-- SUPPLIED DATA --
-- Begin --

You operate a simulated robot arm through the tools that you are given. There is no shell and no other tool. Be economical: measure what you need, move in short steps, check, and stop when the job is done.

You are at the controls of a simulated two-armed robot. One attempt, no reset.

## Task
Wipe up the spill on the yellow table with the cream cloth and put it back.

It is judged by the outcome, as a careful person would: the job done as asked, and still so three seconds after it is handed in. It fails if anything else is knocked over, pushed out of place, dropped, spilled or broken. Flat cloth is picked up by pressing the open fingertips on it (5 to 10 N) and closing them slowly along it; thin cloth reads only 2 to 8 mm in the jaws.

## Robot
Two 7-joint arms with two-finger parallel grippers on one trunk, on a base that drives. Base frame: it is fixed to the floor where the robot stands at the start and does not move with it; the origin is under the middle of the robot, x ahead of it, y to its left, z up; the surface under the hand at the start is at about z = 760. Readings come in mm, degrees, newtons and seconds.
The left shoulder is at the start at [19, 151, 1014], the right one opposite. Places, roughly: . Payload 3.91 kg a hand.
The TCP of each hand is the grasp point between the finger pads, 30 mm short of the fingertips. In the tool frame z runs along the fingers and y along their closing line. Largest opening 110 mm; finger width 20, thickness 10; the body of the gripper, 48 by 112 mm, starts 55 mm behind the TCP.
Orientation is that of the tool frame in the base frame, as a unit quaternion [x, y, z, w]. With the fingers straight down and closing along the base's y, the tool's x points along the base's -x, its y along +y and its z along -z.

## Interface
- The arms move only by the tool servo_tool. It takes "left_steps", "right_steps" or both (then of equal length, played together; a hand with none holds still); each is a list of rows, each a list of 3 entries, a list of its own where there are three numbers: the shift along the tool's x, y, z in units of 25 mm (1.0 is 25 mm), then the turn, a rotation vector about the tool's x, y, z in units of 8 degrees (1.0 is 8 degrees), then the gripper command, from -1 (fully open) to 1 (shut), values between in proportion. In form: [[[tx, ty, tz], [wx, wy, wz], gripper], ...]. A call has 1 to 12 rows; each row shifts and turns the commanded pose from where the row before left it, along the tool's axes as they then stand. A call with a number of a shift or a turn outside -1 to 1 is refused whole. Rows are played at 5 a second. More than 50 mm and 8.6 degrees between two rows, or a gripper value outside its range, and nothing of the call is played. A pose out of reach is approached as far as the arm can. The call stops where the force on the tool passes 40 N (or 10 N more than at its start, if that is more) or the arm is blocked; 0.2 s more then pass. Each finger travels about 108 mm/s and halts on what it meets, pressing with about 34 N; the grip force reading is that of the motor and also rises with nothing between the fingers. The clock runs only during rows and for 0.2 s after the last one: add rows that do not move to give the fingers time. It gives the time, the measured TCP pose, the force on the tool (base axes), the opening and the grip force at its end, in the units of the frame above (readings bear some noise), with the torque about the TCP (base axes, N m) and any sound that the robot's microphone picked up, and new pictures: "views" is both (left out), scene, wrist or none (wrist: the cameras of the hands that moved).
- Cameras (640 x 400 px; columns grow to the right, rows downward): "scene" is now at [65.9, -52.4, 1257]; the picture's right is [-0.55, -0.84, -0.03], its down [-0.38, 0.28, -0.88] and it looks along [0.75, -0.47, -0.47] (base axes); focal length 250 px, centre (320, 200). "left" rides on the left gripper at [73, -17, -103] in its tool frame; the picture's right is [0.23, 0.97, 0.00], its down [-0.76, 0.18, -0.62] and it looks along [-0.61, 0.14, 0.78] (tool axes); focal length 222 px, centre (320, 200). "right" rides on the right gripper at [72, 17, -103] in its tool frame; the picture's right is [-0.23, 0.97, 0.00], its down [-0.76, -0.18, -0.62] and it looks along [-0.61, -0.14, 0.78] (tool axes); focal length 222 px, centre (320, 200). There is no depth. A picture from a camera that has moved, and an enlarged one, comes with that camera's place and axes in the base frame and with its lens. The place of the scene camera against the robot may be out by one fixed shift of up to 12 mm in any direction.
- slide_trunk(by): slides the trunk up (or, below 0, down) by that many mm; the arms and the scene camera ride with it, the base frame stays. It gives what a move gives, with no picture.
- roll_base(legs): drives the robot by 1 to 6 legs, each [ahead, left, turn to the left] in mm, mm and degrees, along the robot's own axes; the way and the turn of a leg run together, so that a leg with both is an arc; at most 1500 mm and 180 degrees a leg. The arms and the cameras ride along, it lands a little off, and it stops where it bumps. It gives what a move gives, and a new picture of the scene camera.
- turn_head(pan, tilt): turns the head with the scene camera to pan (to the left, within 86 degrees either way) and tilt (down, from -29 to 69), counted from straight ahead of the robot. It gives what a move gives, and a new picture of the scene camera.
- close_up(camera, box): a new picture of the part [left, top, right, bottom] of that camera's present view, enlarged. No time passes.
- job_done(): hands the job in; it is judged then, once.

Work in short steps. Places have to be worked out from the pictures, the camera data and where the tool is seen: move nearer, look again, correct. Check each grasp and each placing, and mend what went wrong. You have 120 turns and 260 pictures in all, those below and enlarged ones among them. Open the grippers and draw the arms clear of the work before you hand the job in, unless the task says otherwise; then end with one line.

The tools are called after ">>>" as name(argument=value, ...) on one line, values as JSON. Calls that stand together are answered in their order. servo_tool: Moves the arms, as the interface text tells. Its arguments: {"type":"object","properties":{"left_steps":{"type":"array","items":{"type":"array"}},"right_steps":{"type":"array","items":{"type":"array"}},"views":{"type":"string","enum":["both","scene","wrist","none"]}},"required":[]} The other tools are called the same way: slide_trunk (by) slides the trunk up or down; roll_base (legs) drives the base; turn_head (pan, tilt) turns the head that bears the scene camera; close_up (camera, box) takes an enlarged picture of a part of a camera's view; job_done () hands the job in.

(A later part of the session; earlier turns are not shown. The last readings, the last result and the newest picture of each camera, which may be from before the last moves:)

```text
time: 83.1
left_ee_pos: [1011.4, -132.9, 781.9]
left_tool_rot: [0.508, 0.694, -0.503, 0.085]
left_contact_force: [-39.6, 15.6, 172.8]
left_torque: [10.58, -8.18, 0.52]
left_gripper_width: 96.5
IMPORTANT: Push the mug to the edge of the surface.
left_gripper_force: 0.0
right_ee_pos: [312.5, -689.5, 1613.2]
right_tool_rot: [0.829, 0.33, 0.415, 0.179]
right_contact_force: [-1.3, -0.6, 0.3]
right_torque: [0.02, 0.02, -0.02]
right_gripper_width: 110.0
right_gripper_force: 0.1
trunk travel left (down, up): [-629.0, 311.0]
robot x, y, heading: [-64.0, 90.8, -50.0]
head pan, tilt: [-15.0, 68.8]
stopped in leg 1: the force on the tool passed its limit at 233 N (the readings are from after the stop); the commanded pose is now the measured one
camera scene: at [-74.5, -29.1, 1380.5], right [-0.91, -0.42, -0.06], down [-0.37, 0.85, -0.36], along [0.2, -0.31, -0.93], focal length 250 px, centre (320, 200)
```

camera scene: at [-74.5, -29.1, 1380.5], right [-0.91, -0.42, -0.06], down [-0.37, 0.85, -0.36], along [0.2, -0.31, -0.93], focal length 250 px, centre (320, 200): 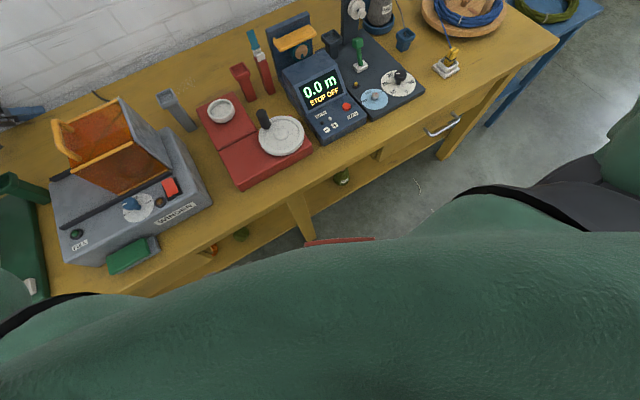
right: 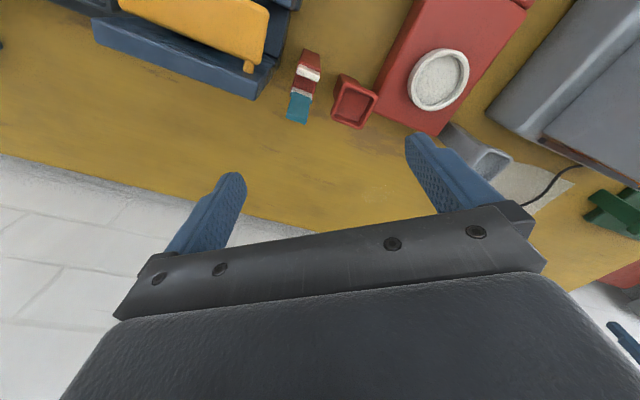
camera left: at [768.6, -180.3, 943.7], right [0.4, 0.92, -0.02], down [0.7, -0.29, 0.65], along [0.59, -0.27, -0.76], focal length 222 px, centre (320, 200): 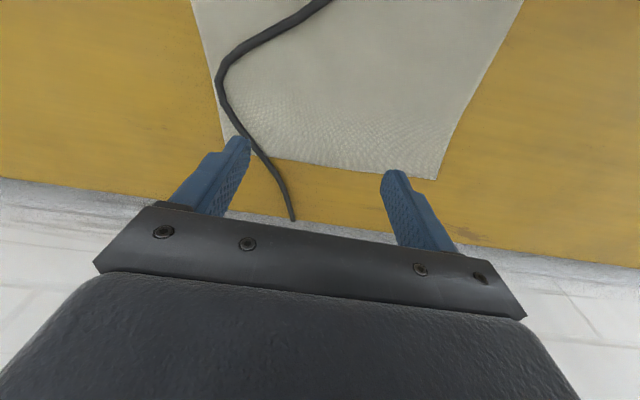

-- End --

-- YOUR TASK --
Print out the whole of the material word for word, without pictures.

-- SOLUTION TO THIS EXERCISE --
You operate a simulated robot arm through the tools that you are given. There is no shell and no other tool. Be economical: measure what you need, move in short steps, check, and stop when the job is done.

You are at the controls of a simulated two-armed robot. One attempt, no reset.

## Task
Wipe up the spill on the yellow table with the cream cloth and put it back.

It is judged by the outcome, as a careful person would: the job done as asked, and still so three seconds after it is handed in. It fails if anything else is knocked over, pushed out of place, dropped, spilled or broken. Flat cloth is picked up by pressing the open fingertips on it (5 to 10 N) and closing them slowly along it; thin cloth reads only 2 to 8 mm in the jaws.

## Robot
Two 7-joint arms with two-finger parallel grippers on one trunk, on a base that drives. Base frame: it is fixed to the floor where the robot stands at the start and does not move with it; the origin is under the middle of the robot, x ahead of it, y to its left, z up; the surface under the hand at the start is at about z = 760. Readings come in mm, degrees, newtons and seconds.
The left shoulder is at the start at [19, 151, 1014], the right one opposite. Places, roughly: . Payload 3.91 kg a hand.
The TCP of each hand is the grasp point between the finger pads, 30 mm short of the fingertips. In the tool frame z runs along the fingers and y along their closing line. Largest opening 110 mm; finger width 20, thickness 10; the body of the gripper, 48 by 112 mm, starts 55 mm behind the TCP.
Orientation is that of the tool frame in the base frame, as a unit quaternion [x, y, z, w]. With the fingers straight down and closing along the base's y, the tool's x points along the base's -x, its y along +y and its z along -z.

## Interface
- The arms move only by the tool servo_tool. It takes "left_steps", "right_steps" or both (then of equal length, played together; a hand with none holds still); each is a list of rows, each a list of 3 entries, a list of its own where there are three numbers: the shift along the tool's x, y, z in units of 25 mm (1.0 is 25 mm), then the turn, a rotation vector about the tool's x, y, z in units of 8 degrees (1.0 is 8 degrees), then the gripper command, from -1 (fully open) to 1 (shut), values between in proportion. In form: [[[tx, ty, tz], [wx, wy, wz], gripper], ...]. A call has 1 to 12 rows; each row shifts and turns the commanded pose from where the row before left it, along the tool's axes as they then stand. A call with a number of a shift or a turn outside -1 to 1 is refused whole. Rows are played at 5 a second. More than 50 mm and 8.6 degrees between two rows, or a gripper value outside its range, and nothing of the call is played. A pose out of reach is approached as far as the arm can. The call stops where the force on the tool passes 40 N (or 10 N more than at its start, if that is more) or the arm is blocked; 0.2 s more then pass. Each finger travels about 108 mm/s and halts on what it meets, pressing with about 34 N; the grip force reading is that of the motor and also rises with nothing between the fingers. The clock runs only during rows and for 0.2 s after the last one: add rows that do not move to give the fingers time. It gives the time, the measured TCP pose, the force on the tool (base axes), the opening and the grip force at its end, in the units of the frame above (readings bear some noise), with the torque about the TCP (base axes, N m) and any sound that the robot's microphone picked up, and new pictures: "views" is both (left out), scene, wrist or none (wrist: the cameras of the hands that moved).
- Cameras (640 x 400 px; columns grow to the right, rows downward): "scene" is now at [65.9, -52.4, 1257]; the picture's right is [-0.55, -0.84, -0.03], its down [-0.38, 0.28, -0.88] and it looks along [0.75, -0.47, -0.47] (base axes); focal length 250 px, centre (320, 200). "left" rides on the left gripper at [73, -17, -103] in its tool frame; the picture's right is [0.23, 0.97, 0.00], its down [-0.76, 0.18, -0.62] and it looks along [-0.61, 0.14, 0.78] (tool axes); focal length 222 px, centre (320, 200). "right" rides on the right gripper at [72, 17, -103] in its tool frame; the picture's right is [-0.23, 0.97, 0.00], its down [-0.76, -0.18, -0.62] and it looks along [-0.61, -0.14, 0.78] (tool axes); focal length 222 px, centre (320, 200). There is no depth. A picture from a camera that has moved, and an enlarged one, comes with that camera's place and axes in the base frame and with its lens. The place of the scene camera against the robot may be out by one fixed shift of up to 12 mm in any direction.
- slide_trunk(by): slides the trunk up (or, below 0, down) by that many mm; the arms and the scene camera ride with it, the base frame stays. It gives what a move gives, with no picture.
- roll_base(legs): drives the robot by 1 to 6 legs, each [ahead, left, turn to the left] in mm, mm and degrees, along the robot's own axes; the way and the turn of a leg run together, so that a leg with both is an arc; at most 1500 mm and 180 degrees a leg. The arms and the cameras ride along, it lands a little off, and it stops where it bumps. It gives what a move gives, and a new picture of the scene camera.
- turn_head(pan, tilt): turns the head with the scene camera to pan (to the left, within 86 degrees either way) and tilt (down, from -29 to 69), counted from straight ahead of the robot. It gives what a move gives, and a new picture of the scene camera.
- close_up(camera, box): a new picture of the part [left, top, right, bottom] of that camera's present view, enlarged. No time passes.
- job_done(): hands the job in; it is judged then, once.

Work in short steps. Places have to be worked out from the pictures, the camera data and where the tool is seen: move nearer, look again, correct. Check each grasp and each placing, and mend what went wrong. You have 120 turns and 260 pictures in all, those below and enlarged ones among them. Open the grippers and draw the arms clear of the work before you hand the job in, unless the task says otherwise; then end with one line.

The tools are called after ">>>" as name(argument=value, ...) on one line, values as JSON. Calls that stand together are answered in their order. servo_tool: Moves the arms, as the interface text tells. Its arguments: {"type":"object","properties":{"left_steps":{"type":"array","items":{"type":"array"}},"right_steps":{"type":"array","items":{"type":"array"}},"views":{"type":"string","enum":["both","scene","wrist","none"]}},"required":[]} The other tools are called the same way: slide_trunk (by) slides the trunk up or down; roll_base (legs) drives the base; turn_head (pan, tilt) turns the head that bears the scene camera; close_up (camera, box) takes an enlarged picture of a part of a camera's view; job_done () hands the job in.

(A later part of the session; earlier turns are not shown. The last readings, the last result and the newest picture of each camera, which may be from before the last moves:)

```text
time: 83.1
left_ee_pos: [1011.4, -132.9, 781.9]
left_tool_rot: [0.508, 0.694, -0.503, 0.085]
left_contact_force: [-39.6, 15.6, 172.8]
left_torque: [10.58, -8.18, 0.52]
left_gripper_width: 96.5
IMPORTANT: Push the mug to the edge of the surface.
left_gripper_force: 0.0
right_ee_pos: [312.5, -689.5, 1613.2]
right_tool_rot: [0.829, 0.33, 0.415, 0.179]
right_contact_force: [-1.3, -0.6, 0.3]
right_torque: [0.02, 0.02, -0.02]
right_gripper_width: 110.0
right_gripper_force: 0.1
trunk travel left (down, up): [-629.0, 311.0]
robot x, y, heading: [-64.0, 90.8, -50.0]
head pan, tilt: [-15.0, 68.8]
stopped in leg 1: the force on the tool passed its limit at 233 N (the readings are from after the stop); the commanded pose is now the measured one
camera scene: at [-74.5, -29.1, 1380.5], right [-0.91, -0.42, -0.06], down [-0.37, 0.85, -0.36], along [0.2, -0.31, -0.93], focal length 250 px, centre (320, 200)
```

camera scene: at [-74.5, -29.1, 1380.5], right [-0.91, -0.42, -0.06], down [-0.37, 0.85, -0.36], along [0.2, -0.31, -0.93], focal length 250 px, centre (320, 200): 
right: 
camera left: at [768.6, -180.3, 943.7], right [0.4, 0.92, -0.02], down [0.7, -0.29, 0.65], along [0.59, -0.27, -0.76], focal length 222 px, centre (320, 200): 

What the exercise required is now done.